— START Information supplied —

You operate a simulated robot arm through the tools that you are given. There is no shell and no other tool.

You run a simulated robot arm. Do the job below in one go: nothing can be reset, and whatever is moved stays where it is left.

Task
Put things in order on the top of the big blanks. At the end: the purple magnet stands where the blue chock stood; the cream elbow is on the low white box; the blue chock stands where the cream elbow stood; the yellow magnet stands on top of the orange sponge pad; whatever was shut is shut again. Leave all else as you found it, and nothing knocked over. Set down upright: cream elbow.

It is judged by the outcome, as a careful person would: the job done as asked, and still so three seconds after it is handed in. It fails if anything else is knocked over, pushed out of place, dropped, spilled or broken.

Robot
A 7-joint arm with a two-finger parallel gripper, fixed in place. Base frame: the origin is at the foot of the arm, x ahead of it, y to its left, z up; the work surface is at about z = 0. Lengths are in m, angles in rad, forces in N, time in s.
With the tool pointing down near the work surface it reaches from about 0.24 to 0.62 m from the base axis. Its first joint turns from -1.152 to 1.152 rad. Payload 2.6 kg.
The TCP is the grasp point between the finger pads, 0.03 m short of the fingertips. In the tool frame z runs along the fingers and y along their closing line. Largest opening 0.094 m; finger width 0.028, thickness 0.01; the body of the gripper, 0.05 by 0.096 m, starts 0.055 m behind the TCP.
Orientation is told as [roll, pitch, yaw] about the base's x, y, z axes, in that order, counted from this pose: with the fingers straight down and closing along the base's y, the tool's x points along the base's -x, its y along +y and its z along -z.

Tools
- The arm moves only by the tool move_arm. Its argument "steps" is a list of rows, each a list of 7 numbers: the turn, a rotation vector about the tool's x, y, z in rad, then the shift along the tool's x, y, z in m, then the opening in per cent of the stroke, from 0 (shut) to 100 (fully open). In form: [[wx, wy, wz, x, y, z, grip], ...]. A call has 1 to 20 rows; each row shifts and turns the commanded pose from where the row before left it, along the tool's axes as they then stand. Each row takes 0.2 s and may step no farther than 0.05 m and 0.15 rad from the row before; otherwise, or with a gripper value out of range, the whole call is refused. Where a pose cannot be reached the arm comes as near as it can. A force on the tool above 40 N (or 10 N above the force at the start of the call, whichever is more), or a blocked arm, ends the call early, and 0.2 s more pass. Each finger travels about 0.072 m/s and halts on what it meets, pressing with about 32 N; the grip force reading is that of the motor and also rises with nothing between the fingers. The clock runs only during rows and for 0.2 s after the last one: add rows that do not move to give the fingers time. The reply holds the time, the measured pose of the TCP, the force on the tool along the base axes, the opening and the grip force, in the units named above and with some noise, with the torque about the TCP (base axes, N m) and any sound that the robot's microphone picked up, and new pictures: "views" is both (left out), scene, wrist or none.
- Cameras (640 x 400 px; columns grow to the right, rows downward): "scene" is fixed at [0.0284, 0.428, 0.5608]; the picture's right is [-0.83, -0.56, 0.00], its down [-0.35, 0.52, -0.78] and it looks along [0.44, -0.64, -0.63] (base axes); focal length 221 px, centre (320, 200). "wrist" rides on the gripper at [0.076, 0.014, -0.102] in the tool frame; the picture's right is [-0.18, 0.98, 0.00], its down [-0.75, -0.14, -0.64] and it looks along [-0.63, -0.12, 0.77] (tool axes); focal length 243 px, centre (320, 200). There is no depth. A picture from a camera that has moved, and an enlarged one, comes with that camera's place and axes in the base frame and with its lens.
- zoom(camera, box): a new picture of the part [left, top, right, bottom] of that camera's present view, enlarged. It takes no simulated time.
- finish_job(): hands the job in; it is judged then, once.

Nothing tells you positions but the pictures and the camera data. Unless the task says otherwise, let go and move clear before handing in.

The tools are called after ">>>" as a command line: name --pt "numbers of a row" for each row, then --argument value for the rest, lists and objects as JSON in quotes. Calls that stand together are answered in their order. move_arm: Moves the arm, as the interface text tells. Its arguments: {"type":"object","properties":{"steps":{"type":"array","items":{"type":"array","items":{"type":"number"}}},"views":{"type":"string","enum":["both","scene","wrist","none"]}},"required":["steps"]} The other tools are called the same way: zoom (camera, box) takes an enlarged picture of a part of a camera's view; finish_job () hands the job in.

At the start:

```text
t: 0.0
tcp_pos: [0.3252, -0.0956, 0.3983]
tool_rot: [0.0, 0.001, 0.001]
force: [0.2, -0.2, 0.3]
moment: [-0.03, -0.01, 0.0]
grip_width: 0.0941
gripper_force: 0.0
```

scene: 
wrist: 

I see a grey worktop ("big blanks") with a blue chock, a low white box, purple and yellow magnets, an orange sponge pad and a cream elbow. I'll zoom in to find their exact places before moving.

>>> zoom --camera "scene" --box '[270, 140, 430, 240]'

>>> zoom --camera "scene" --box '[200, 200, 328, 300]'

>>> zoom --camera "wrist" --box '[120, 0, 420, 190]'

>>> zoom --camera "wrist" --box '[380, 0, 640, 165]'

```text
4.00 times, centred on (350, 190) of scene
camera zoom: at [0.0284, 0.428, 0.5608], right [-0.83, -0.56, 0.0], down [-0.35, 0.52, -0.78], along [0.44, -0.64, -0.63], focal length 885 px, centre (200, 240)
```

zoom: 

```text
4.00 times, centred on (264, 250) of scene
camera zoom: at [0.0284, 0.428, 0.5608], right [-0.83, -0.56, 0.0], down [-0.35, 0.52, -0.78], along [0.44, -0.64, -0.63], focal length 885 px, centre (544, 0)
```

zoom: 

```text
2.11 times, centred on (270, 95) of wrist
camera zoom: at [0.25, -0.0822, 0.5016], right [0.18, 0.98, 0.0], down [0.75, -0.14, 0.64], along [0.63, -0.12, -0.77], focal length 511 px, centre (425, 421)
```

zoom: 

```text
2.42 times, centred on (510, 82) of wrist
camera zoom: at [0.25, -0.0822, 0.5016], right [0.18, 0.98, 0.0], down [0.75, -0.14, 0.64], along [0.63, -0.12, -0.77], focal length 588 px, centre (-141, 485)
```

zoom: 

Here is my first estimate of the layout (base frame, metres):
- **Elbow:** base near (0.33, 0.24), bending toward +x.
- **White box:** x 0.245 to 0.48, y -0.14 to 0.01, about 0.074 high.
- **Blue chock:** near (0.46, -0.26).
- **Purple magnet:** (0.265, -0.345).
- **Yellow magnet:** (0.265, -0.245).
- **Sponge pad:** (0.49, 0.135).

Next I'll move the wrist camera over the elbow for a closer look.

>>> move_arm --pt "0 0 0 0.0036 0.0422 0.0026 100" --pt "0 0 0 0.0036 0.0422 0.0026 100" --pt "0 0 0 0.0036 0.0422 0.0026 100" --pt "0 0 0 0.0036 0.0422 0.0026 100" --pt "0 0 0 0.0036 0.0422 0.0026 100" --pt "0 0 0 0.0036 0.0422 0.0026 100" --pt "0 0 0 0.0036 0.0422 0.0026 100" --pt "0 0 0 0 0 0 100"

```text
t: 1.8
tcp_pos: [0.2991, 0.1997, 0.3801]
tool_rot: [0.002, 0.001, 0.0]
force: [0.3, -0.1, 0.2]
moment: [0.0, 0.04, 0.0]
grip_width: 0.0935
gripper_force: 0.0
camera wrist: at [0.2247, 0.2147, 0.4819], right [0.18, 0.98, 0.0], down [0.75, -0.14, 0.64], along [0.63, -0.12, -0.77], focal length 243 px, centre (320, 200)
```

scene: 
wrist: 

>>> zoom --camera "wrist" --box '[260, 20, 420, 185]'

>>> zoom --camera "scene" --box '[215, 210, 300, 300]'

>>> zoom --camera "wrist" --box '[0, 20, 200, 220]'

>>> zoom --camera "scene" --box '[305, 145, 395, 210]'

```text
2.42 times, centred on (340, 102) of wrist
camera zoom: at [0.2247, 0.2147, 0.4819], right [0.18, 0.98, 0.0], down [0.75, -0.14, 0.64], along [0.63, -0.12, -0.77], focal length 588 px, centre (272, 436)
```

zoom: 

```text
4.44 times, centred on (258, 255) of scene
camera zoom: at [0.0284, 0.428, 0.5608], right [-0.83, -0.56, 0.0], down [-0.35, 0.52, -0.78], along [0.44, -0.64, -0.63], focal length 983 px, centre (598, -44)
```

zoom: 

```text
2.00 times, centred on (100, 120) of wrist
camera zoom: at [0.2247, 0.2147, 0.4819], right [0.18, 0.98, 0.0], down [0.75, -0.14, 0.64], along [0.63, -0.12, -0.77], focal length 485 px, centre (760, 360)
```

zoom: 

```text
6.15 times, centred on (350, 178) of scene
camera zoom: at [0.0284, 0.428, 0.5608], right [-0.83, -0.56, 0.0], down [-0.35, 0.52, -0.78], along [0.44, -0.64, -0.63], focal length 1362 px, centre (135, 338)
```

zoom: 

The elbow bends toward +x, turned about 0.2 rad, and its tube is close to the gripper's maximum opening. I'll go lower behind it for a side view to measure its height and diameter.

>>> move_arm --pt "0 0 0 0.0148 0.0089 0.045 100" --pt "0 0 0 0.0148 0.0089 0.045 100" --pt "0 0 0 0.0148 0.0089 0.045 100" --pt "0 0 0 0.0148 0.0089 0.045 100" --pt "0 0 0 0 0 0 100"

— END Information supplied —

• What is being asked: Quote exactly the first line of the data and every line after it through the one holding "Put things in".

• Output of the task:
You operate a simulated robot arm through the tools that you are given. There is no shell and no other tool.

You run a simulated robot arm. Do the job below in one go: nothing can be reset, and whatever is moved stays where it is left.

Task
Put things in order on the top of the big blanks. At the end: the purple magnet stands where the blue chock stood; the cream elbow is on the low white box; the blue chock stands where the cream elbow stood; the yellow magnet stands on top of the orange sponge pad; whatever was shut is shut again. Leave all else as you found it, and nothing knocked over. Set down upright: cream elbow.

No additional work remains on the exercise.